There are more barrows shown to the northeast, as well as another cave called Aveline’s Hole. I pass various deep sinkholes, glorying in the names Bos Swallet and Rod’s Pot. Some of these are huge scoops in the ground. As the path gives way to a metalled road, a proper look at the map shows Aveline’s Hole is actually on the other side of a steep gorge, so I reluctantly abandon any idea of a visit today. There are however three barrows (the OS shows one cairn and two tumuli) in an open area of common below the northern slopes of the moorland proper.
This area is deep with the brown stalks of last year’s bracken, which makes barrow hunting somewhat difficult, although not as much as it would be on a summer visit.
I start off looking for the cairn, the northern of the three monuments on the map. After foolishly hacking my way into and back out of a briar patch thinking it was the barrow, I realise that it’s actually a very prominent feature crowned with a stand of silver birch trees. On closer inspection it’s a beauty, lots of stonework and an crisp footprint (although no kerb as such). The trees are no doubt causing damage but enhance the atmosphere immensely, especially as the sun at its zenith is now beating down through a cloudless blue sky. Something of an unexpected highlight, and definitely worth the visit.

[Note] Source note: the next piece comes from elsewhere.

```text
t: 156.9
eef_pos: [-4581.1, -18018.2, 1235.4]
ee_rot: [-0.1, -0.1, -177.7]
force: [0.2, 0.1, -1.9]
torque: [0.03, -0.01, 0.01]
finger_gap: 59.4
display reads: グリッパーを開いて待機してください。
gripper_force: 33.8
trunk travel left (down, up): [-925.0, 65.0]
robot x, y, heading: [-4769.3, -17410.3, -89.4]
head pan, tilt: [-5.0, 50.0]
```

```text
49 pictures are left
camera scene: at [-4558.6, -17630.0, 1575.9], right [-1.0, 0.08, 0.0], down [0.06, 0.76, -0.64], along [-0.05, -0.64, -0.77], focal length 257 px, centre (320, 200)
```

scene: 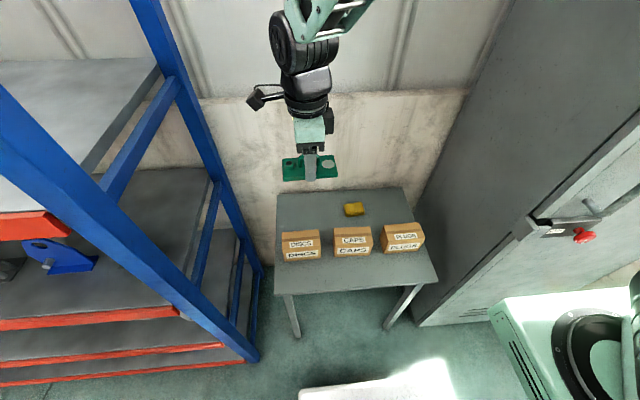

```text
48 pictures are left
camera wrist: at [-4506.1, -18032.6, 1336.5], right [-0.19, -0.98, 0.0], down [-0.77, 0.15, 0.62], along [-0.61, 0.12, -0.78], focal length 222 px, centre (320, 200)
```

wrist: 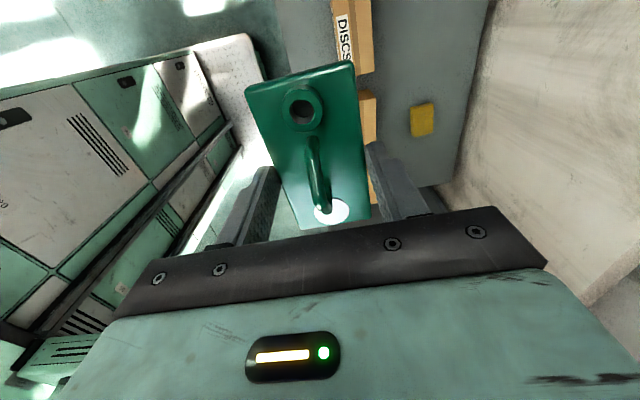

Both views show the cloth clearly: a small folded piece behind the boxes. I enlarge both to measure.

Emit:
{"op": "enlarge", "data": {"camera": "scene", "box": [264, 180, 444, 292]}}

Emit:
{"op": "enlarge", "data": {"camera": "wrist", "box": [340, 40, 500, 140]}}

Heading south the other two marked barrows are less easy to find. The middle barrow is a low mound next to one of the many paths that criss-cross this open area. It’s misshapen and has hawthorn growing on it, assuming I’ve even found the right thing under all the bracken. I can’t find anything in the marked position of the southernmost barrow, although I think it’s likely to be somewhere near a single silver birch, as these trees seem to feature close to many of the barrows in this area. Either it’s deeply buried in bracken or the map has it in the wrong place.
This area of common north of Black Down is the site of an extensive Bronze Age cemetery of cairns and cremations. Beaker sherds were also found in Bos Swallet, a large sinkhole to the west of the cemetery. Details of the cairns that appear on the OS 1/25000, from the Somerset HER:
Burrington 1/T5 (ST4743058460)
Possible saucer barrow. Consists of a ring mound and an inner mound. Total diameter c41ft with mound 25ft diameter and 2.5ft high. Built of stones.
Excavated by H Taylor following R.F Read c1925 and 1950-6. Primary inhumation (inferred) with barbed wire type beaker (Clarke's Barbed-wire type no 784) in a grave 2ft 3ins by 3ft 7ins which also contained fragments of burnt bone. There were inner and outer ring-cairns or retaining circles. Secondary fragments included one accompanied by a food vessel, and a cremation with a primary series collared urn. On the W and SW margin of the barrow was a cremation cemetery.
Burrington 3/T6 (ST 47465836)
Possible saucer barrow total diameter 35ft and central mound about 1ft high.
Excavated by R.F Read in 1923 - primary cremation in stone cist 2ft by 1ft 8ins with fragment of polished flint implement. Mound truncated.
Section prior to excavation suggests a disc barrow. Cist was previously robbed.
Burrington 6c/T6c (ST 47435820)
Barrow 21ft diameter and 1.5ft high. One of several that occur locally but do not really fit into any category. Consists of a low mound roughly ring shaped with a gap in it communicating with the central depressed area. This area does not seem to be due to disturbance. The gap is to the S.